_Extracted text_.
Note: Work samples for Arts in Education applications should focus on the artistry of the instructors.
Fiscal agency for Project Support Grants
General eligibility criteria for the Project Support Grant category are as follows:
• North Carolina-based nonprofit 501(c)3 organization
• Track record of producing high-quality programs for at least two years
• Prior-year organizational cash operating expenses of at least $20,000
An applicant based in North Carolina who does not meet these criteria may use a fiscal agent.
North Carolina Arts Council's fiscal agency policy for the Project Support Grant category
- Fiscal agents must meet the aforementioned general eligibility criteria and must be willing to accept legal and fiduciary responsibility for the grant funding if awarded. Fiscal agents must not be on the N.C. Office of State Budget and Management’s suspension of funding list. While fiscal agents can charge a service fee up to 10 percent of the grant amount, the management of the Project Support Grant project is the responsibility of the applicant that will conduct the project. The Arts Council allows an applicant to use a fiscal agent if the following terms are in place:
- A co-signed agreement between the fiscal agent and the applicant must exist and include provisions for funds distribution, rate of a service fee, if charged (if applicable), and terms of dispute resolution (if needed). View an example of a fiscal agent agreement.

_Dataset content_.
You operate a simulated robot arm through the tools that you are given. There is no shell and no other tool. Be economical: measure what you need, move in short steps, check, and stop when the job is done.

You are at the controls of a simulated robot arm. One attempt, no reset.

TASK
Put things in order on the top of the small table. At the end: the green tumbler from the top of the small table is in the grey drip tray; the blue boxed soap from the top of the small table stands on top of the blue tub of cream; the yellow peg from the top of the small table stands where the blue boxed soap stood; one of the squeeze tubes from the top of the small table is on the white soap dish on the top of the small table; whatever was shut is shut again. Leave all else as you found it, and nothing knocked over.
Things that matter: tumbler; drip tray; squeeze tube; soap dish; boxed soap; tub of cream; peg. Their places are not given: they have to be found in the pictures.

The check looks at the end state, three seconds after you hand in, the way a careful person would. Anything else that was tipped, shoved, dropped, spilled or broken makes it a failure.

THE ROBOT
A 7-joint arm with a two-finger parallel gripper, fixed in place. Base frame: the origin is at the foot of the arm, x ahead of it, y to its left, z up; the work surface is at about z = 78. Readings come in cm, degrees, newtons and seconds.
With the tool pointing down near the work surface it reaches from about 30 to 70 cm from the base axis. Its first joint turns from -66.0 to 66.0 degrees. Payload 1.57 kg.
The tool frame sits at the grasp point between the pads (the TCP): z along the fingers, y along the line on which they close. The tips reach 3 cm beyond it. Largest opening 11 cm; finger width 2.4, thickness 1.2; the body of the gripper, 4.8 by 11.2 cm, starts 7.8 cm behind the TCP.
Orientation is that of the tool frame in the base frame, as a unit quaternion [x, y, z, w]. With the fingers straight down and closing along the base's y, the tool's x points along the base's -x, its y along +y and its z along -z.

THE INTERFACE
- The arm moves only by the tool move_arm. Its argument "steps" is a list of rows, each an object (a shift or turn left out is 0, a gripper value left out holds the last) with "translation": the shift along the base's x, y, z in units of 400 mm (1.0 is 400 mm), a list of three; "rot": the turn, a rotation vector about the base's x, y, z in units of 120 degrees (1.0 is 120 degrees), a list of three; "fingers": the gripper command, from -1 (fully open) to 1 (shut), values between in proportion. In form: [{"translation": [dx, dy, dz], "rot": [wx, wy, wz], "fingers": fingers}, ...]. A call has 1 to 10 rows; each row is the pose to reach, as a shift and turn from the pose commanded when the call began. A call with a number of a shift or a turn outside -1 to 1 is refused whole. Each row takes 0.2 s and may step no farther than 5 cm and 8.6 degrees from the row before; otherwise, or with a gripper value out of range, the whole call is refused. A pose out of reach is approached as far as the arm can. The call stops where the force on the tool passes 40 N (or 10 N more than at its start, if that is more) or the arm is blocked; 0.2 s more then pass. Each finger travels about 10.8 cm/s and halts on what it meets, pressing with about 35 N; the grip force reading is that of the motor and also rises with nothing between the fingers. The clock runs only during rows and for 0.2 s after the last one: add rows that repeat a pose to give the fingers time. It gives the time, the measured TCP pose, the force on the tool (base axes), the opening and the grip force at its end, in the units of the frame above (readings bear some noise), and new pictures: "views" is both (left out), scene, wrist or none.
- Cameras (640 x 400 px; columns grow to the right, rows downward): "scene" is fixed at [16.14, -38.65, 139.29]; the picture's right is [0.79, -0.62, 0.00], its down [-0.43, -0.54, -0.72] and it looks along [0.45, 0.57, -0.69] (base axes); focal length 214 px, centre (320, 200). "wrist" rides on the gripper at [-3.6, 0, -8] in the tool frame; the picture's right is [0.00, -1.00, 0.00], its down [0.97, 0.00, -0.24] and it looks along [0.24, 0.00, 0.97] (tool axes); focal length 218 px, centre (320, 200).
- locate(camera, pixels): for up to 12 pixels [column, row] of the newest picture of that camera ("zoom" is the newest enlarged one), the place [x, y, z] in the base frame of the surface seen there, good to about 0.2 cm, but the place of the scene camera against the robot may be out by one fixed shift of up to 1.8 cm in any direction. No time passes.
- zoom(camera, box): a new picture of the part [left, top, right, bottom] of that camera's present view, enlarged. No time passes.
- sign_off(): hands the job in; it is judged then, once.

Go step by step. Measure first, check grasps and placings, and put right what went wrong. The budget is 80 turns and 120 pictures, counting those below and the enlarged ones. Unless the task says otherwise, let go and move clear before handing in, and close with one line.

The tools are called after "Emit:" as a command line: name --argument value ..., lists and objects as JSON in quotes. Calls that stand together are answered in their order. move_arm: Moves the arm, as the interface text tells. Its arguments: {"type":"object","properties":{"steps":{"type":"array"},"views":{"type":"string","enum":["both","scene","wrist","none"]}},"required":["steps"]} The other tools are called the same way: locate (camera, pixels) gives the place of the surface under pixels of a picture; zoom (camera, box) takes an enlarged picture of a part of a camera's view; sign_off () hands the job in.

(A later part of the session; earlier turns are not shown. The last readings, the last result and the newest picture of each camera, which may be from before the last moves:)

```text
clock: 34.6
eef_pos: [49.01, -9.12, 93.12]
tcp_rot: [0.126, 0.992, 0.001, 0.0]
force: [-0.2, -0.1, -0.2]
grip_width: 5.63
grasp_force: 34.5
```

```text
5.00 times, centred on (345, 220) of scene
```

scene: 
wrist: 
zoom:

_Set problem 1_. The lines to return run from the one containing "- locate(camera, pixels): for" down to the one containing "- sign_off(): hands"; give them exactly, both included, and no others.
_Set problem 2_. Give the continuation of the extracted text.

_Answer 1_.
- locate(camera, pixels): for up to 12 pixels [column, row] of the newest picture of that camera ("zoom" is the newest enlarged one), the place [x, y, z] in the base frame of the surface seen there, good to about 0.2 cm, but the place of the scene camera against the robot may be out by one fixed shift of up to 1.8 cm in any direction. No time passes.
- zoom(camera, box): a new picture of the part [left, top, right, bottom] of that camera's present view, enlarged. No time passes.
- sign_off(): hands the job in; it is judged then, once.

_Answer 2_.
- If grant funds are awarded, both the fiscal agent and the grantee will sign the grant award contract and submit contracting paperwork. This includes a notarized “No Overdue Taxes” form. Both entities must have an Employee Identification Number (EIN) and Unique Entity Identifier (UEI) number before the grant check can be cut. Both the fiscal agent and the applicant will be required to sign off on the final report at the end of the project period.
- The grant check is sent to the fiscal agent, which will disburse the funds for the expenses of the project as outlined in the fiscal agency agreement. Please note that any payments from the fiscal agent to individuals or to non-501(c)3 entities are taxable income and must be reported on state and federal tax returns.
- Fiscal agents do not have creative authority over the funded projects; the ultimate management of the Project Support Grant project is the responsibility of the grantee. A fiscal agent is not a co-producer of the project and should not list the project on its website as part of its programmatic offerings. However, a fiscal agent can publicize the fiscal agent service itself as part of its scope of work.
- A grantee cannot change from one fiscal agent to another once the grant contract is signed by all parties. If a fiscal agency agreement is terminated, the terms and conditions of the grant contract with the North Carolina Arts Council are also terminated.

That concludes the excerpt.